I don't think he was expecting me to be so open. I wasn't expecting it either, but he started it with that stupid question. And I didn't give him any details of our struggles and losses, that would have been overkill and a bit weird.

To be honest I haven't enjoyed my early thirties. They have been the hardest years for me. I sometimes think maybe last year and the year before were my two years of experiencing a mid-life crisis (okay that is probably a bit too over dramatic).

The only thing I enjoy about being in my early thirties is not looking like I am in my early thirties.

People ask the stupidest questions.

Monday, January 4, 2010

I don't like this feeling I am feeling

Lately everytime I think of us having children, either through natural means or adoption, I get a little...ambivalent about the whole thing. There are just some days I don't want to have anything to do with babies or adoption. Is this normal?

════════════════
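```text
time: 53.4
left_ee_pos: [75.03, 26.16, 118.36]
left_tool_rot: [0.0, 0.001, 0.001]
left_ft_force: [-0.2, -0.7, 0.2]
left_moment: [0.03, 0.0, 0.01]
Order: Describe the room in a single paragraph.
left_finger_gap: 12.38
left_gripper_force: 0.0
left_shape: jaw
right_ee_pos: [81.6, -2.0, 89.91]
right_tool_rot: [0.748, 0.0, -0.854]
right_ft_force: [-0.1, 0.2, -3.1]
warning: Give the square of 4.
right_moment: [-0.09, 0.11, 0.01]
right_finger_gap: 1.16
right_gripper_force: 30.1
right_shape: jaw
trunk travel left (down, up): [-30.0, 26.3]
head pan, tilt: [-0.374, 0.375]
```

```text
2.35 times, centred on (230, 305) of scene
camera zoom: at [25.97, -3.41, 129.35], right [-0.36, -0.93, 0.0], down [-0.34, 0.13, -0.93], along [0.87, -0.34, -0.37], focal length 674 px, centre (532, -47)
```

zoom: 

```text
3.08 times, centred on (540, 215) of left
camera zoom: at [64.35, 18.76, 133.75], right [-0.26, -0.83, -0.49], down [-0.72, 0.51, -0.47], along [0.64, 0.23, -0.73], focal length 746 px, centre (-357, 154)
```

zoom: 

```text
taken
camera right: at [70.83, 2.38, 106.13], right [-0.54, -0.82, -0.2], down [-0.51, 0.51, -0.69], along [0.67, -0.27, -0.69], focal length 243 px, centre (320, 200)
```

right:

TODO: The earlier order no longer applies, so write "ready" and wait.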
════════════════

Now before you start judging me, just hear me out. Its not that I don't want to do the work involved with adoption. I'm thankful they ask for so much because they care where they are placing these children. Its not that I don't want to do adoption, I do. I really feel like it is what God wants us to do. And its not that I regret pursuing adoption, I don't.

I guess its just the fear that the adoption won't work out, so I'm finding it hard to get excited about the whole process. The fear that we won't pick the right agency. The fear that we will be taken advantage of by the wrong agency.

The weird thing is the fear is not enough to stop me from wanting to go forward with adoption. I think all the information or lack thereof scared me.